Honestly, while this is fairly broad, I think the greatest achievement I had a part in was in launching and managing the MIT Convergence Culture Consortium as a place for academics, media industries employees, marketers, fans, and a variety of other parties to come together and discuss the "convergence culture" we live in today, through venues like the Consortium's blog and our annual Futures of Entertainment event.
2. What’s your favorite aspect of digital marketing/communications?
I think the digital world we live in today provided a diverse range of new venues through which citizens have a chance to respond to, complain to, or criticize companies. That should be greatly celebrated, because it means it's now more imperative than ever that companies communicate honestly with their audiences in transparent and efficient ways, and that the conversation now flows in both directions.
3. What’s an example of how a digital tool was used effectively by a business or enterprise?

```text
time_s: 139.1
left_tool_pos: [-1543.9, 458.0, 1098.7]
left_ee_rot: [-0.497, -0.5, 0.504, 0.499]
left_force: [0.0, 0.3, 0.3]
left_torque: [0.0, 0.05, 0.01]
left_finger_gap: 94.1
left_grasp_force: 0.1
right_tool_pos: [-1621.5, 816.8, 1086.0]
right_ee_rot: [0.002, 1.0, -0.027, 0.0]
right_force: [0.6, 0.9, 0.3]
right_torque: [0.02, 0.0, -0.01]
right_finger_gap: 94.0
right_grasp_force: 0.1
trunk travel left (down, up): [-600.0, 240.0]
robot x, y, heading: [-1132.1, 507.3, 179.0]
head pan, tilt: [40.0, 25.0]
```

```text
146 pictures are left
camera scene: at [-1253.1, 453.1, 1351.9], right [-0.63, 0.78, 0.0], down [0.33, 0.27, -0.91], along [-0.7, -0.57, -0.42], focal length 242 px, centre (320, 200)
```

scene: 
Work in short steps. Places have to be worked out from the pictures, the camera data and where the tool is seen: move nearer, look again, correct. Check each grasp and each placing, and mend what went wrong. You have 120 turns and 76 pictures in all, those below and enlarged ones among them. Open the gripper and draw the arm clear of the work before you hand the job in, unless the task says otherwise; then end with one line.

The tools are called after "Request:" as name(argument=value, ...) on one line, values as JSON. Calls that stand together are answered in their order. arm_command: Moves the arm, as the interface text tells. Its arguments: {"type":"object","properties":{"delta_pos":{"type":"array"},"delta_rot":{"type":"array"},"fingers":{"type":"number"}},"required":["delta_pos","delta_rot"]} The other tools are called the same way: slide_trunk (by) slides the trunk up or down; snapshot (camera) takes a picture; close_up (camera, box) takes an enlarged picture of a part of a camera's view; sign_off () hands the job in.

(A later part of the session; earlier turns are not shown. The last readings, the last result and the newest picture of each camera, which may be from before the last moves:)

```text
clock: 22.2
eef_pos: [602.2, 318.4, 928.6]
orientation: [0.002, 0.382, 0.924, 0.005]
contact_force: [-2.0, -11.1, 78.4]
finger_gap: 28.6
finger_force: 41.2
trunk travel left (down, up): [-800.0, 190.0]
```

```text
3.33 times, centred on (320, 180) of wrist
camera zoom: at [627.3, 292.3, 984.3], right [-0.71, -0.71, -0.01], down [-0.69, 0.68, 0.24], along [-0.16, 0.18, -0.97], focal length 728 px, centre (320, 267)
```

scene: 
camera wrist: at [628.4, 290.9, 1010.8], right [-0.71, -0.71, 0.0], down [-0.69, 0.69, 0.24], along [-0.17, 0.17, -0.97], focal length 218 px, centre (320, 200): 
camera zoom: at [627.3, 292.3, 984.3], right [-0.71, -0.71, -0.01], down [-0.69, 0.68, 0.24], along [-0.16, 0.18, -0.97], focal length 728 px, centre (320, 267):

The best digital solutions are the ones that are carefully and strategically integrated into that particular company's approach. To go with a few very different examples, see the Netflix Prize contest where the company crowdsourced finding a more accurate recommendation system, with ongoing prizes for teams competing in the process; the way that World Wrestling Entertainment uses a transmedia approach through their Web site as part of the fictional narrative world their television shows create; and developments among fan communities (such as the Organization for Transformative Works, which archives "the history of fanworks and fan culture in its myriad forms") and among scholars (such as the In Media Res project that redefines how media studies scholars do their work in a digital age).
4. What’s your favorite digital hobby?
That's a tough one. I spend most of my time online in e-mail, and I believe in preserving the lost art of letter-writing as much as possible, so I'm not a fan of the one-liner e-mail unless it's purely pragmatic. I spend a lot of time reading and writing blogs. But I'll have to admit that I also spend a whole lot of time in soap opera discussion boards and fan sites.
Rob Longert
1. What’s your greatest digital/ 2.0 achievement?
Creating my first ever AOL screen name back in ‘93 was the beginning of the end for me. I’ve been hooked to the net ever since.
2. What’s your favorite aspect of digital marketing/communications?
Digital communications mimic traditional communications in many ways, and I enjoy helping to build the bridge to link the two together, and I crave the learning process that goes into it.
3. What’s an example of how a digital tool was used effectively by a business or enterprise?
I love the way that digital photography websites have changed the way we print and share photos. Shutterfly was an early adopter, and they continue to provide a place for us to store, buy, and alter our digital photos.
4. What’s your favorite digital hobby?
Social networking, finding online a.k.a http://www.visualthesaurus.com/, and keeping up on my favorite sports teams (UAlbany, Knicks (yes I am serious) and, the Yankees).
Johnny Sha
1. What’s your greatest digital/ 2.0 achievement?
I can't tell, saving this idea for Google or anyone who could find me a really good nato like bean paste.
2. What’s your favorite aspect of digital marketing/communications?
It separates companies that have genuine brands versus companies that have off-the-shelf, quick-fix branding.
3. What’s an example of how a digital tool was used effectively by a business or enterprise?
Cell phone in Asia that could read 2D barcodes making accessing information faster than the fastest-text-messaging champion: Mr. Ben Cook.
4. What’s your favorite digital hobby?
Tracking the various emerging communication mediums.